## Short problem 1
Could you quote the given passage from "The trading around" up to and including "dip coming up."?

## Given passage
----------------------------------------

Super Micro Computer (SMCI) has some dubious management and accounting methods and it is coming back to haunt them with the potential boot from the Nasdaq index.
In fact, they are really cutting it close to secure their existence inside the index, because they haven’t offered any clear updates yet.
It is hard to believe they have loitered around not making any decisions to replace their accounting firm.
The optics is terrible because it appears as if no reputable accounting firm is willing to take their account.
There is fudging the numbers and then there is outright fraud and the situation at SMCI suggest the latter.
Remember, the world is still waiting to hear when SMCI will file their 2024 year-end report with the Securities and Exchange Commission, and why it was late.
That report is something many expected would be filed alongside the company’s June fourth-quarter earnings but was not.
The company’s auditor, Ernst & Young, stepped down in October, and Super Micro said last week that it was still trying to find a new one.
A public tech company that can’t find an auditor, because their accounting practices are so toxic, nobody wants to touch it with a 10-foot pole.
Even though the company sells a great chip wanted by many other companies, the stock has crashed by almost 90%.
Getting delisted from the Nasdaq could be next if Super Micro doesn’t file a compliance plan by the Monday deadline or if the exchange rejects the company’s submission. Super Micro could also get an extension from the Nasdaq, giving it months to come into compliance. The company said Thursday that it would provide a plan to the Nasdaq in time.
The Nasdaq says it looks at several factors when evaluating a plan of compliance, including the reasons for the late filing, upcoming corporate events, the overall financial status of the company and the likelihood of a company filing an audited report within 180 days. The review can also look at information provided by outside auditors, the SEC or other regulators.
Between 2015 and 2017, Super Micro misstated financials and published key filings late, according to the SEC. It was delisted from the Nasdaq in 2017 and was relisted two years later.
In the short term, the bigger worry for Super Micro is whether customers and suppliers start to bail.
It’s hard to crash a stock when sales more than doubled last year to nearly $15 billion and many analysts believe they can do $25 billion in sales in 2025.
The mismanagement is on an extreme level here to the point where if you buy stock in this company, they might be delisted and it will be hard to get a refund on that stock.
Then there is the real hit to the reputation because vendors must think that if SMCI’s accounting practices are so bad, then what perhaps customers should be worried about the chip products too.
Where there is smoke – there is fire.
It’s nothing good for SMCI and the optics keep going from bad to worse.
Luckily, Nvidia has said that doesn’t really affect them and so any sort of contagion risk is confined.
The trading around the chip stocks have been incredibly volatile with the surge after the election then the profit taking this week.
Chip stocks would be a great buy the dip coming up.

----------------------------------------

## Information shown
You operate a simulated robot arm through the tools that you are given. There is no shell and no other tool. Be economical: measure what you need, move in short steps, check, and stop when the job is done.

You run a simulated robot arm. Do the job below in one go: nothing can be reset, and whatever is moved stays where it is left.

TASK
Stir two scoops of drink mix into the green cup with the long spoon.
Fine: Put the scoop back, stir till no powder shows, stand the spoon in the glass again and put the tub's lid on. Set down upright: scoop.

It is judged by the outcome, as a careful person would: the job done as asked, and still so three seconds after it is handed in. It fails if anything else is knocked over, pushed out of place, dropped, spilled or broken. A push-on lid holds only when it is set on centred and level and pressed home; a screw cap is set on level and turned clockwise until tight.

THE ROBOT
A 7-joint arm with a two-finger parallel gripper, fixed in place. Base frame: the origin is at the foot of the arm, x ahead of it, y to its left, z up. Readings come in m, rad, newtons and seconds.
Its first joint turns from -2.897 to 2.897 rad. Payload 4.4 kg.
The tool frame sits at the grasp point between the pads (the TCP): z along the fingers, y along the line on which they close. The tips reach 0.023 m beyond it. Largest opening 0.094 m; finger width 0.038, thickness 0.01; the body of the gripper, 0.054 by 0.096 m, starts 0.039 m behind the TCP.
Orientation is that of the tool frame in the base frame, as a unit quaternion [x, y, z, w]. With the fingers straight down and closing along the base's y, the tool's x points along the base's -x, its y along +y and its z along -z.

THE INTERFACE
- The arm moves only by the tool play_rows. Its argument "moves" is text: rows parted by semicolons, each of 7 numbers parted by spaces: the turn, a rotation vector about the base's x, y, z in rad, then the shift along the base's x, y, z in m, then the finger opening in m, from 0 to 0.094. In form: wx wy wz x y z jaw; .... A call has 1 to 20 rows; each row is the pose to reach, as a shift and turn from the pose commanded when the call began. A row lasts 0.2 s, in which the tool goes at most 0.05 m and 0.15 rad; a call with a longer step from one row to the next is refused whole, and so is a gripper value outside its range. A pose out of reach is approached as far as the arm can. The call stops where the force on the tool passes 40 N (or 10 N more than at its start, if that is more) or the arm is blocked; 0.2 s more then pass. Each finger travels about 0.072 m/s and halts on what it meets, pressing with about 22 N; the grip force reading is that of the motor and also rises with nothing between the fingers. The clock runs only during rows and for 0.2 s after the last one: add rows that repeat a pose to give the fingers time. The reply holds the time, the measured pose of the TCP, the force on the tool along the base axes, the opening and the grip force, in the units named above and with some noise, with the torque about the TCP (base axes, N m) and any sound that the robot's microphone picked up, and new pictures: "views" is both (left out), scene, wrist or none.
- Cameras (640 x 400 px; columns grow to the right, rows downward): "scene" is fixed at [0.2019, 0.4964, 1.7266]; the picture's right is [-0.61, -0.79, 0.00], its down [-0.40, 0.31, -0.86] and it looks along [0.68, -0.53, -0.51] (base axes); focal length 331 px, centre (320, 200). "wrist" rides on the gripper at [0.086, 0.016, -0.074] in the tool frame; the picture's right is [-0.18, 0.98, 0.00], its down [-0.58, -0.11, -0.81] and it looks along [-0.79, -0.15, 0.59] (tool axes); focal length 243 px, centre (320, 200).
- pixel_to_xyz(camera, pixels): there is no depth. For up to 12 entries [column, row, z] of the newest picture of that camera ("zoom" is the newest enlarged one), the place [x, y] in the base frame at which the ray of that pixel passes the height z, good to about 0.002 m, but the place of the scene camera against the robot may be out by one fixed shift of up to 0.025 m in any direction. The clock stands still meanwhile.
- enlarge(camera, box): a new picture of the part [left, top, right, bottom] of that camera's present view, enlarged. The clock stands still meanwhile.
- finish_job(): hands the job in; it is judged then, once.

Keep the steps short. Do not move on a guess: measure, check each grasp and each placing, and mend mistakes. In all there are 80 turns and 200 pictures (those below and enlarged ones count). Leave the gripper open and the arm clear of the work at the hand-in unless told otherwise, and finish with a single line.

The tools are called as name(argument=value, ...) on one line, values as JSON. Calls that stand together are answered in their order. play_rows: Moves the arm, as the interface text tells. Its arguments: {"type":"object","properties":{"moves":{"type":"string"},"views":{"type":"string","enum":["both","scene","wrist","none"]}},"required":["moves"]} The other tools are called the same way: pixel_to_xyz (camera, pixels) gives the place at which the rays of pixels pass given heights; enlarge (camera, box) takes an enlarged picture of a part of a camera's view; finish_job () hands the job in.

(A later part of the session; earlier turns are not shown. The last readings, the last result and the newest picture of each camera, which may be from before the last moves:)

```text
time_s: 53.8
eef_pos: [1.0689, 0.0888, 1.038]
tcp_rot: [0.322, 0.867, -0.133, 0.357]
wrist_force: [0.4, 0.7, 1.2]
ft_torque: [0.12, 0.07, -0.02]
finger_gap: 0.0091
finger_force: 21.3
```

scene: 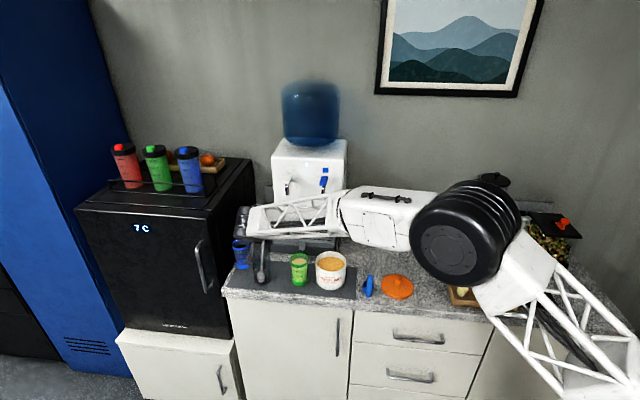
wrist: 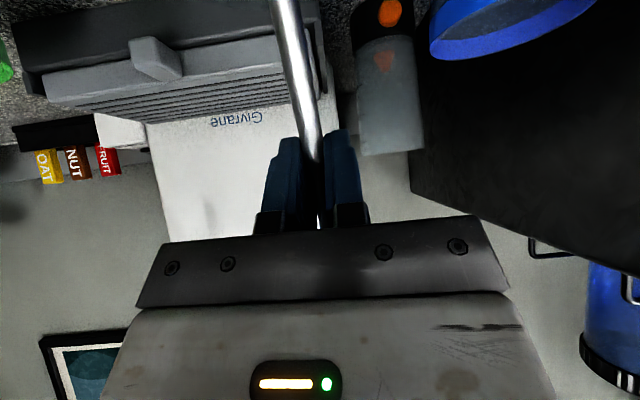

----------------------------------------

## Short problem 2
Everything from the line containing "- finish_job(): hands" down to the line containing "The tools are" should be repeated exactly, with both end lines kept and no other lines added.

## Worked solution 1
The trading around the chip stocks have been incredibly volatile with the surge after the election then the profit taking this week.
Chip stocks would be a great buy the dip coming up.

## Worked solution 2
- finish_job(): hands the job in; it is judged then, once.

Keep the steps short. Do not move on a guess: measure, check each grasp and each placing, and mend mistakes. In all there are 80 turns and 200 pictures (those below and enlarged ones count). Leave the gripper open and the arm clear of the work at the hand-in unless told otherwise, and finish with a single line.

The tools are called as name(argument=value, ...) on one line, values as JSON. Calls that stand together are answered in their order. play_rows: Moves the arm, as the interface text tells. Its arguments: {"type":"object","properties":{"moves":{"type":"string"},"views":{"type":"string","enum":["both","scene","wrist","none"]}},"required":["moves"]} The other tools are called the same way: pixel_to_xyz (camera, pixels) gives the place at which the rays of pixels pass given heights; enlarge (camera, box) takes an enlarged picture of a part of a camera's view; finish_job () hands the job in.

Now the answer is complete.